The ladies' voices grew animated, and—if the sad truth be owned—a little peevish. They were tired, and under the guise of unselfishness they wrangled. Some of their neighbors interchanged glances, and one of them—one of the ill-bred people whom one does meet abroad—leant forward over the table and actually intruded into their argument. He said:

"I have a view, I have a view."

Miss Bartlett was startled. Generally at a pension people looked them over for a day or two before speaking, and often did not find out that they would "do" till they had gone. She knew that the intruder was ill-bred, even before she glanced at him. He was an old man, of heavy build, with a fair, shaven face and large eyes. There was something childish in those eyes, though it was not the childishness of senility. What exactly it was Miss Bartlett did not stop to consider, for her glance passed on to his clothes. These did not attract her. He was probably trying to become acquainted with them before they got into the swim. So she assumed a dazed expression when he spoke to her, and then said: "A view? Oh, a view! How delightful a view is!”

The “Signora” __________.

Possible Answers:

runs the pension

cleans the pension's rooms

cooks at the pension

is the wife of a prominent government official

is difficult to understand because of her heavy Italian accent

Correct answer:

runs the pension

Explanation:

Throughout the passage, we are told more than once that ""The Signora had no business to do it," "it" meaning give Lucy and Miss Bartlett different rooms than the rooms they were promised.
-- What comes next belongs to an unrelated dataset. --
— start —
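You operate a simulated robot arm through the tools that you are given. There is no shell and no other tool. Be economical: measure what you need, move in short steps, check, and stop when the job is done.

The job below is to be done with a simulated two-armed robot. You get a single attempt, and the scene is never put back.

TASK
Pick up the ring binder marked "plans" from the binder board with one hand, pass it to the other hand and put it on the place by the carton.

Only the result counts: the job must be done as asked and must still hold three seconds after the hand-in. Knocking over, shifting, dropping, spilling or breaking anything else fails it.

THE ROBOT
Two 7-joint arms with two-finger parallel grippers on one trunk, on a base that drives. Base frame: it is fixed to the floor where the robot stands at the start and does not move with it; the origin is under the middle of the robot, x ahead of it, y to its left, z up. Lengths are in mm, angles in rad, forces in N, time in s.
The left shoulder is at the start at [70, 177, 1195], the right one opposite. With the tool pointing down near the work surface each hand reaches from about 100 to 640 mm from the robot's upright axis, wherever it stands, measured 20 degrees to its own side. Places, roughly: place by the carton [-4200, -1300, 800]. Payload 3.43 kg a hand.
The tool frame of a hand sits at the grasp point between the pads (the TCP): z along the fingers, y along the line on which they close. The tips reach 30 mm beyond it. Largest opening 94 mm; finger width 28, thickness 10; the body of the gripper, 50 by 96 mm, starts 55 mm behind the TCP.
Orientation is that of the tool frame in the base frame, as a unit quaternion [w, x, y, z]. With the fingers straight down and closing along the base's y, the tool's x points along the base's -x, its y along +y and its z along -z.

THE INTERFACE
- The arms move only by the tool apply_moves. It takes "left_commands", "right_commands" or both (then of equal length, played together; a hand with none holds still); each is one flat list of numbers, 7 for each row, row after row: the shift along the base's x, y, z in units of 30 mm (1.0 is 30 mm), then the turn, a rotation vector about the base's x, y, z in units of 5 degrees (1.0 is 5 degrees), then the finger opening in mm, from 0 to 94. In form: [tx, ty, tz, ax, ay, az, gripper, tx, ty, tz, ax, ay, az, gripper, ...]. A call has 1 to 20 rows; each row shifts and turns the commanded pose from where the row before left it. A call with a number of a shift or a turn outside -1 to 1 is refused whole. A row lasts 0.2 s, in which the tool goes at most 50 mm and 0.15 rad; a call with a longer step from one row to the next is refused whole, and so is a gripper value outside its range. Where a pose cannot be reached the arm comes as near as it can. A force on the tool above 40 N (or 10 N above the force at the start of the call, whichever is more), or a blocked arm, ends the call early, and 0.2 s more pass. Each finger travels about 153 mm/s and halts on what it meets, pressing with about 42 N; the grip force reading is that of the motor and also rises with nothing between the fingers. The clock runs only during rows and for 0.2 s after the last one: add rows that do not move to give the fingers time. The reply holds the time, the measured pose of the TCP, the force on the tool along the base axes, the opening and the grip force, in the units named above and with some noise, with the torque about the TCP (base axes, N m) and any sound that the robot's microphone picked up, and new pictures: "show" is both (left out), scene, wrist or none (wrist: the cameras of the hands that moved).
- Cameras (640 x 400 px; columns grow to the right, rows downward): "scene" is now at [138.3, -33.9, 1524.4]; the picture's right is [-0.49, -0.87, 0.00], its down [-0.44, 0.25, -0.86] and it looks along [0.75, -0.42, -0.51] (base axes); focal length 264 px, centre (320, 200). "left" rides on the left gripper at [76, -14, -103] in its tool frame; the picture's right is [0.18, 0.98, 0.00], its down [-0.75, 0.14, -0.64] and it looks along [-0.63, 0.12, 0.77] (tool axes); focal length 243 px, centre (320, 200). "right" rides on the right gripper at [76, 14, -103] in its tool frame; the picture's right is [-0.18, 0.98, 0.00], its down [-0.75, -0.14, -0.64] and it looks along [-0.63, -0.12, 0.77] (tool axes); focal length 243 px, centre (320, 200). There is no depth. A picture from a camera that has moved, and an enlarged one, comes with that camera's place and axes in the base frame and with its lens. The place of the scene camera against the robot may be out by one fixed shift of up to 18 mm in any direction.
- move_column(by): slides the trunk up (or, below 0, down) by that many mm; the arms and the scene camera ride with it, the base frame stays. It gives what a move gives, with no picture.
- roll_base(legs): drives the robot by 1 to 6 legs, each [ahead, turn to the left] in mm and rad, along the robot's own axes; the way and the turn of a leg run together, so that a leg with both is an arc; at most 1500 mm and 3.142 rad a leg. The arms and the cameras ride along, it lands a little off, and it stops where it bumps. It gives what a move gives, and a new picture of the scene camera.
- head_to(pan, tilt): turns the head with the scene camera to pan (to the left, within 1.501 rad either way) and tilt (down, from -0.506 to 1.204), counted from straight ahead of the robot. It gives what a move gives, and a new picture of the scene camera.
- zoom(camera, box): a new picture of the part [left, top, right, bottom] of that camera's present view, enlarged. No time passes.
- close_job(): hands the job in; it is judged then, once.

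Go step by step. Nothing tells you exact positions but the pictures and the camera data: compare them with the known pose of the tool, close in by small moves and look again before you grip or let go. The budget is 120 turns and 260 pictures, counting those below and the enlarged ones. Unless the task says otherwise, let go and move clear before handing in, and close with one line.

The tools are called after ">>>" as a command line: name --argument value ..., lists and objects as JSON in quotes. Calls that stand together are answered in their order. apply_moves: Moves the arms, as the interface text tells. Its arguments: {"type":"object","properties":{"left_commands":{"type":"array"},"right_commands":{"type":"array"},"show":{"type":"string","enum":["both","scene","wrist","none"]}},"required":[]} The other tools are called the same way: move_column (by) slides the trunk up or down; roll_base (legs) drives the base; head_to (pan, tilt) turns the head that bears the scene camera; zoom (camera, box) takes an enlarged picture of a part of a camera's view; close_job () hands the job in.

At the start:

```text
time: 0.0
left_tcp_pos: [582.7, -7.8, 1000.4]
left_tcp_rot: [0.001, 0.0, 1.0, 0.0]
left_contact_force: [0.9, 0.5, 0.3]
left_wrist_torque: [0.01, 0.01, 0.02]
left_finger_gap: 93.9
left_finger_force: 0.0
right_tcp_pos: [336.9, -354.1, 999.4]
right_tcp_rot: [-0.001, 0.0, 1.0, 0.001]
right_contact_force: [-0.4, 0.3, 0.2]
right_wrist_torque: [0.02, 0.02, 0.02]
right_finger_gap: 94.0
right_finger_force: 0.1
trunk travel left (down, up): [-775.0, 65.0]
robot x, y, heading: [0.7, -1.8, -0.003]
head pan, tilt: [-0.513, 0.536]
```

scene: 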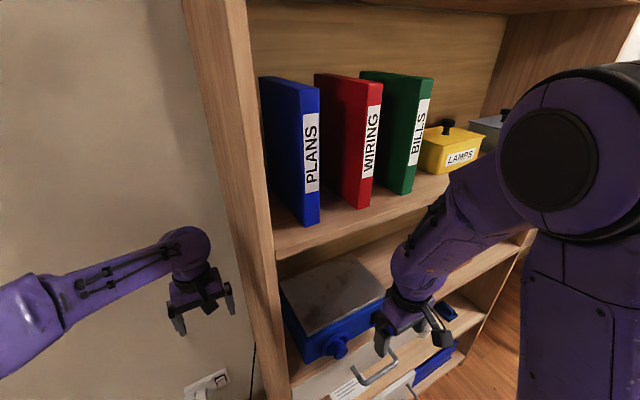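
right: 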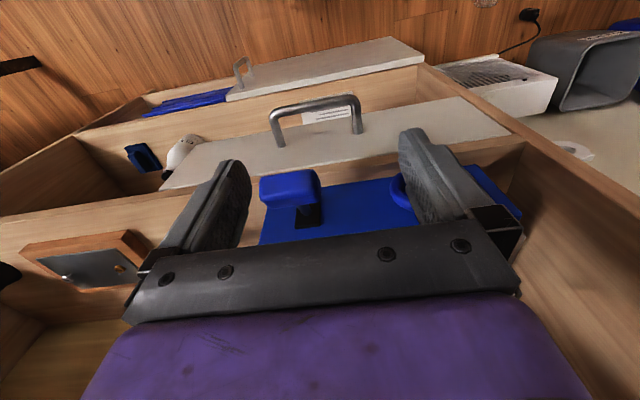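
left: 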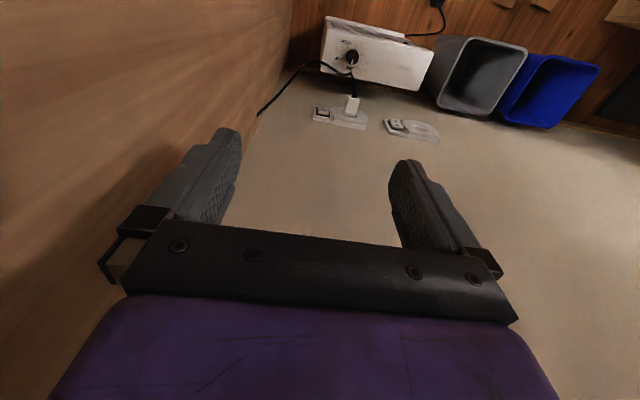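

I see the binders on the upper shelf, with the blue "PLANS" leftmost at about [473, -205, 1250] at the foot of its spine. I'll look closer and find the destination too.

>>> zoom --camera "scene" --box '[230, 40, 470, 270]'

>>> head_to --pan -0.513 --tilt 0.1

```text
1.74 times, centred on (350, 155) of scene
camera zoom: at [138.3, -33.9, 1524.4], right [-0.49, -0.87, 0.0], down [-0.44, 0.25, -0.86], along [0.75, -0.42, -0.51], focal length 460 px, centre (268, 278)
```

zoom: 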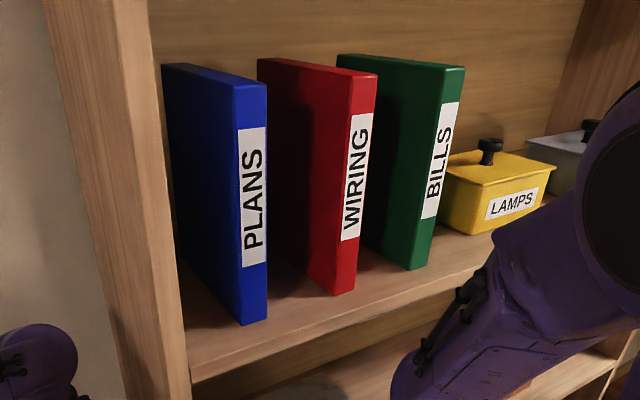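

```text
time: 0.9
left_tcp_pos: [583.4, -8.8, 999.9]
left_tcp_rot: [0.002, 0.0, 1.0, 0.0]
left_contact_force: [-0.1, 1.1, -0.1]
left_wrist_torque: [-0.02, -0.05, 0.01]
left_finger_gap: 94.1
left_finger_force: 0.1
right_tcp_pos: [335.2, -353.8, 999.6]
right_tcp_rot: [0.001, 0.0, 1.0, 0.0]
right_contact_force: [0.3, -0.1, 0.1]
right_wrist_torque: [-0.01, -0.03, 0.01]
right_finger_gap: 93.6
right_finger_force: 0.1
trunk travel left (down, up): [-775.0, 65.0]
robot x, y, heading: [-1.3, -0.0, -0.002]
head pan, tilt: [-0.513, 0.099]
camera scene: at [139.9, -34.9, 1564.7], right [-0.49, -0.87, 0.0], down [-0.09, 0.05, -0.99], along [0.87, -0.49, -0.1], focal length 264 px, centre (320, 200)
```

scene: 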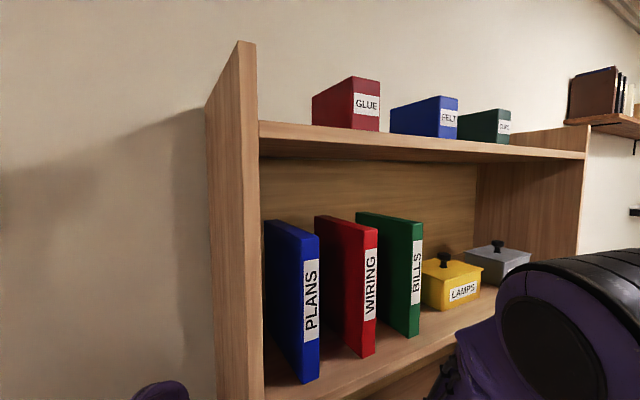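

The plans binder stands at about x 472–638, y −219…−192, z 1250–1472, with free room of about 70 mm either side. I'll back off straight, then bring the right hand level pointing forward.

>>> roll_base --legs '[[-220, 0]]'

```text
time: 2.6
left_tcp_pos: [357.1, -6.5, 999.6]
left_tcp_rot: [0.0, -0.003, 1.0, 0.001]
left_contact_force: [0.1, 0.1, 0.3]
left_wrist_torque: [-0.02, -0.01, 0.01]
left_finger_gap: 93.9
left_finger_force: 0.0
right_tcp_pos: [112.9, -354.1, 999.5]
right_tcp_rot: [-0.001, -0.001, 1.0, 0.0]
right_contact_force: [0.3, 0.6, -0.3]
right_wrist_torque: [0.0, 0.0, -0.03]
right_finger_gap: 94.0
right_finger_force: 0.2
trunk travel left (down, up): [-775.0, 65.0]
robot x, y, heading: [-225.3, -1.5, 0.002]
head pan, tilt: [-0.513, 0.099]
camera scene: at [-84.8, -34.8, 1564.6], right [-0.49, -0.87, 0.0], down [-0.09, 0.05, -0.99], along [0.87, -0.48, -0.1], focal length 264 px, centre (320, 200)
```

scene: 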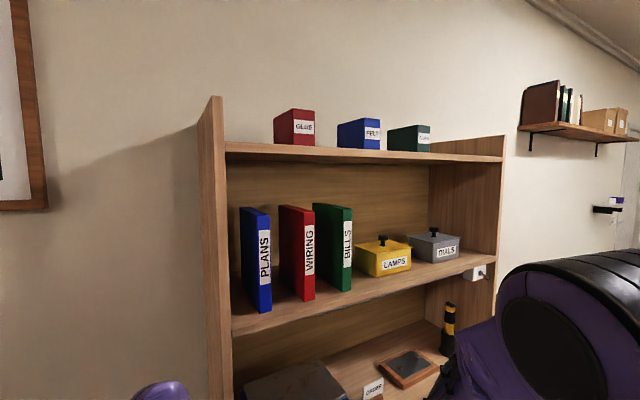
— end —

We are also told that the Signora has a Cockney accent, perhaps from London. Based on this information and not extrapolating to any conclusions not supported by the text, we can answer that the Signora "runs the pension"; this we can tell because she is the one the women blame for switching their rooms, and someone who cooks or cleans at the pension would likely not have this power or responsibility. Nowhere is it suggested that the Signora is the wife of a prominent government official, and we are told that she has a Cockney accent, not an Italian one.